#### [Stated exercise 1]
Please copy out the portion of the source extract from "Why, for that" to "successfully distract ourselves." without changes.
#### [Stated exercise 2]
I need the source extract continued from the place where it stops.
— start Information provided —
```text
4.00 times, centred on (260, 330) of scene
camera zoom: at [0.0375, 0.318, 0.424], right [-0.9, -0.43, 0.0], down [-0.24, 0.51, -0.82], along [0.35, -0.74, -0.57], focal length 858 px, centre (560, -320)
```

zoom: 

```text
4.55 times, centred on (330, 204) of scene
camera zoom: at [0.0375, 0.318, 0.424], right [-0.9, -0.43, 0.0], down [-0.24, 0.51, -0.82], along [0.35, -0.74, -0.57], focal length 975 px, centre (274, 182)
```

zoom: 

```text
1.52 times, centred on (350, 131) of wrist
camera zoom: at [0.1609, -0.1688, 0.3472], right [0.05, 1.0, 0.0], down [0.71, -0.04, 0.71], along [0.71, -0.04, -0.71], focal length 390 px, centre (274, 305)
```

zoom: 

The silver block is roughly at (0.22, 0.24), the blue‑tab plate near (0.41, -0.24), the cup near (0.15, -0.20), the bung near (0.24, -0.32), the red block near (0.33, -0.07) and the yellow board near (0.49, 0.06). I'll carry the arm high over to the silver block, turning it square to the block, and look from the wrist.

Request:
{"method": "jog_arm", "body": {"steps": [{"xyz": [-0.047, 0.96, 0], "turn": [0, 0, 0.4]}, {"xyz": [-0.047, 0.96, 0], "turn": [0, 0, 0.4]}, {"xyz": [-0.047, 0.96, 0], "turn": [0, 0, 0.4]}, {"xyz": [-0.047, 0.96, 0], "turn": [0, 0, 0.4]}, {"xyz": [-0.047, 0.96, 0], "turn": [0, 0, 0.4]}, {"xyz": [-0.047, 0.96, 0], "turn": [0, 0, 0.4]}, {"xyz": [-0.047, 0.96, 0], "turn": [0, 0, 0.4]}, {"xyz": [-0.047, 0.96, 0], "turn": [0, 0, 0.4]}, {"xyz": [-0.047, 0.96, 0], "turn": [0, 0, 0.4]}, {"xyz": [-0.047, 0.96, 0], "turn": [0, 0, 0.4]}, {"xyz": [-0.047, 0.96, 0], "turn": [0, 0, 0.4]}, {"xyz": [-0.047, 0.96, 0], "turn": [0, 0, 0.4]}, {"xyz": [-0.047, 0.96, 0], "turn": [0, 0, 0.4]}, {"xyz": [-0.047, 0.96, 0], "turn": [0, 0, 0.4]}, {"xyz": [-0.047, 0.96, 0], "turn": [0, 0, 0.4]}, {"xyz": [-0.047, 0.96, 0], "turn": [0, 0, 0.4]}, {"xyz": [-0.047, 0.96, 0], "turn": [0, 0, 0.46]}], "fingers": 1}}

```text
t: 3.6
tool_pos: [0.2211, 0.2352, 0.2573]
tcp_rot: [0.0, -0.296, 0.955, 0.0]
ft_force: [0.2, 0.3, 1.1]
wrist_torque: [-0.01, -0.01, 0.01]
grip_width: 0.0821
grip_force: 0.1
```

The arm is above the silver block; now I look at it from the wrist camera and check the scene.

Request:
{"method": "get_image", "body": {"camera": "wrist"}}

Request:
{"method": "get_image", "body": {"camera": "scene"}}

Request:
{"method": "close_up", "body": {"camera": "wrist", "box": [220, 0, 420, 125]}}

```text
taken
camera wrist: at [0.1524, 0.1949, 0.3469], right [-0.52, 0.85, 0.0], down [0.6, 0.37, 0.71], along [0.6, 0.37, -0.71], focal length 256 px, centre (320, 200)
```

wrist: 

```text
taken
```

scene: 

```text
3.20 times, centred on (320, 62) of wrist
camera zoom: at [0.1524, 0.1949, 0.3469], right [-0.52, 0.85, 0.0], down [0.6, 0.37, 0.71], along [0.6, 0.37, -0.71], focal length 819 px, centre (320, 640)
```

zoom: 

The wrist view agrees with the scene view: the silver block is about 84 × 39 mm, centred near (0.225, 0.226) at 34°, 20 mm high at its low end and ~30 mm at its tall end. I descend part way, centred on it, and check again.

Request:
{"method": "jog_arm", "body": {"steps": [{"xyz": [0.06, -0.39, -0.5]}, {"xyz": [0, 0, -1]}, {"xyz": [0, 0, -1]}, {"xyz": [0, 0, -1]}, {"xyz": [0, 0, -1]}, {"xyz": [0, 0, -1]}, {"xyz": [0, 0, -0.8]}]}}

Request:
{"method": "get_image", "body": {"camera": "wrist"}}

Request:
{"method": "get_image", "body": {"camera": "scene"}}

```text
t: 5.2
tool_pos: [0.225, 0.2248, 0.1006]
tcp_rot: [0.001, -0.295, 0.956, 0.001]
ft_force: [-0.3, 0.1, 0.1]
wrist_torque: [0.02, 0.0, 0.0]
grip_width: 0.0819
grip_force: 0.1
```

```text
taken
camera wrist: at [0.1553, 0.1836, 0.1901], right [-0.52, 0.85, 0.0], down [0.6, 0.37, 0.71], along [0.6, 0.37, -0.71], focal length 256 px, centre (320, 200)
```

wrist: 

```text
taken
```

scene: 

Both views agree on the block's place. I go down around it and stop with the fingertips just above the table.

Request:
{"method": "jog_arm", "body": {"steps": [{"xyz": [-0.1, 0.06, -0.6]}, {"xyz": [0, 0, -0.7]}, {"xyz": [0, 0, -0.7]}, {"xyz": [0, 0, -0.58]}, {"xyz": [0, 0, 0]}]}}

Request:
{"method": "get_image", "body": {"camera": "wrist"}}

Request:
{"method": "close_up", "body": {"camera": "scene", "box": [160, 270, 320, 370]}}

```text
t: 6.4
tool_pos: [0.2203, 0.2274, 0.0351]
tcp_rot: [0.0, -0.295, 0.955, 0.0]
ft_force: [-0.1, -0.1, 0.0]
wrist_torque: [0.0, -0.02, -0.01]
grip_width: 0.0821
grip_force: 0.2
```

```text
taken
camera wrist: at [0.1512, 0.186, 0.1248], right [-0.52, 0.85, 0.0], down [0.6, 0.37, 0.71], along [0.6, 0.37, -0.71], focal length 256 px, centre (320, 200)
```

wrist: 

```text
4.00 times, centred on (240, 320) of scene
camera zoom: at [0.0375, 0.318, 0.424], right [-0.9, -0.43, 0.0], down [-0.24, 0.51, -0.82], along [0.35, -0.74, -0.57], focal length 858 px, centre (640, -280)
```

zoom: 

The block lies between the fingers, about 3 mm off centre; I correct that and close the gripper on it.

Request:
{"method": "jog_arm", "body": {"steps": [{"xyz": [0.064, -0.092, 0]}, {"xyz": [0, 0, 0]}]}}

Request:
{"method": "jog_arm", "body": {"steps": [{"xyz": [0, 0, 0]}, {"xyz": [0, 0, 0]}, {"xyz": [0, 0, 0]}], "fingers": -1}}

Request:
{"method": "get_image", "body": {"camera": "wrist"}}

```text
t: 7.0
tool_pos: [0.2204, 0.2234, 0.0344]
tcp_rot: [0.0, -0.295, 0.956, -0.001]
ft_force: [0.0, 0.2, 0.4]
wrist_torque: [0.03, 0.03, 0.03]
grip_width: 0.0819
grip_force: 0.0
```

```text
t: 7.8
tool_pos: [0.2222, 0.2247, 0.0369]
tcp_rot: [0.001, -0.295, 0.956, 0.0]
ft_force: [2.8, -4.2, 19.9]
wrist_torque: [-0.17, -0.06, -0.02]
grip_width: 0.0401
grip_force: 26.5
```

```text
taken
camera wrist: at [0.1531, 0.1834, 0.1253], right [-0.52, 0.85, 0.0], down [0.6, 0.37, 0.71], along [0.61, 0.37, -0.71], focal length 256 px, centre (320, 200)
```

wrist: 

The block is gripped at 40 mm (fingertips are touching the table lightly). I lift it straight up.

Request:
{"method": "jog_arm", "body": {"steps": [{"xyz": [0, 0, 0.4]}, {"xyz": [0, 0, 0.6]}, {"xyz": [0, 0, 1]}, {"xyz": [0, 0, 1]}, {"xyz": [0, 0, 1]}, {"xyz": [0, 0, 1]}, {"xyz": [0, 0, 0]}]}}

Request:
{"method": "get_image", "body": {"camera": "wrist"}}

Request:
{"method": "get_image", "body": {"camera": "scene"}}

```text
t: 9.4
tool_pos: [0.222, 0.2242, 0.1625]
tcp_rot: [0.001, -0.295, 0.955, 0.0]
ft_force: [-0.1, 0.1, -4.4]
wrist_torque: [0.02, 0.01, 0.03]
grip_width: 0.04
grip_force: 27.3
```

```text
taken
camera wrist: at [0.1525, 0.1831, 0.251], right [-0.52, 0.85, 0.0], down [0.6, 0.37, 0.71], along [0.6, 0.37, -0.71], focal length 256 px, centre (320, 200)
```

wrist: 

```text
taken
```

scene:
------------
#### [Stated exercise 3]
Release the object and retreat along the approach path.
— end Information provided —
— start Source extract —
How Do You Feel?

How do you feel? This might be the most frequently asked question in our day to day interactions with other people. It’s something we value extremely highly, but what does it mean?

Why, for that matter, does the question need to be about our emotional state, rather than our cognitive position? Why is it we only seem able to conceptualize ourselves by the endogenous drug reactions we elicit in our brains? These questions are clues to perceiving the overwhelming nature of addiction. We’ve become so enthralled with “how we feel” that it has become our motivational focus in life – the pursuit of enjoyable emotions and the temporary (and deeply dishonest) reprieve they provide from the harshness of our existence when we successfully distract ourselves.

How a person feels in any given moment is governed by how they choose to utilize their emotionalism in that moment. How a person chooses to utilize their emotionalism is governed by their held moral values and their emotional expectations. These are specialized forms of beliefs that we use as rules to tell ourselves how we should feel in response to various stimuli. Every fact and idea to which we’re exposed creates in us memories that we then turn into beliefs about the fact or idea in question by filtering it through our preexisting beliefs and expectations. It should be self evident that corruption of the process by internalizing false beliefs about fundamental aspects of our existence expresses itself as the wide variety of mistakes and errors we are so prone to making. For example, we cannot accurately evaluate risks while refusing to accept the nature of death, just as we cannot respond to ourselves with self honesty and composure while we refuse to accept our agency over our emotionalism and our inherent moral burden to develop its honest use.
— end Source extract —
#### [Written answer 1]
Why, for that matter, does the question need to be about our emotional state, rather than our cognitive position? Why is it we only seem able to conceptualize ourselves by the endogenous drug reactions we elicit in our brains? These questions are clues to perceiving the overwhelming nature of addiction. We’ve become so enthralled with “how we feel” that it has become our motivational focus in life – the pursuit of enjoyable emotions and the temporary (and deeply dishonest) reprieve they provide from the harshness of our existence when we successfully distract ourselves.

#### [Written answer 2]
Our held moral values are an expression of conscience, which has physiological underpinnings in our brains. This suggests to me it has enough importance that we selected to prioritize the development of this aspect of cognition over others. Moral values are the rules by which we determine not just real from imaginary, but also our highly subjective take on what is right and wrong, including how we “should” feel. Because our society has developed to in large part govern itself by emotional expectations and performative displays of “appropriate” emotionalism, many of our held moral values reflect these expectations, and so emotionalism has become deeply rooted in our expressions of conscience.

I don’t think this is a healthy state for us. I suspect this pressure and coercion to conform to emotional norms that we exert over ourselves and each other is a contributing factor to our overall decline due to the way it reinforces our emotional addictions. We no longer practice conscientiousness for its purpose – the enhanced survival of the individual and the group – but rather for the emotional rewards we have arbitrarily attached to how we value relevant ideas.

Our emotional expectations, both of ourselves and of other people, need not necessarily be rooted in moral beliefs. Emotional expectations can be entirely arbitrary, or they can serve another person’s interests rather than the person believing and practicing the behaviour associated with the expectation. A great deal of the collection of expectations that in part forms our identity is passed down to us from our parents and other caregivers when we are children.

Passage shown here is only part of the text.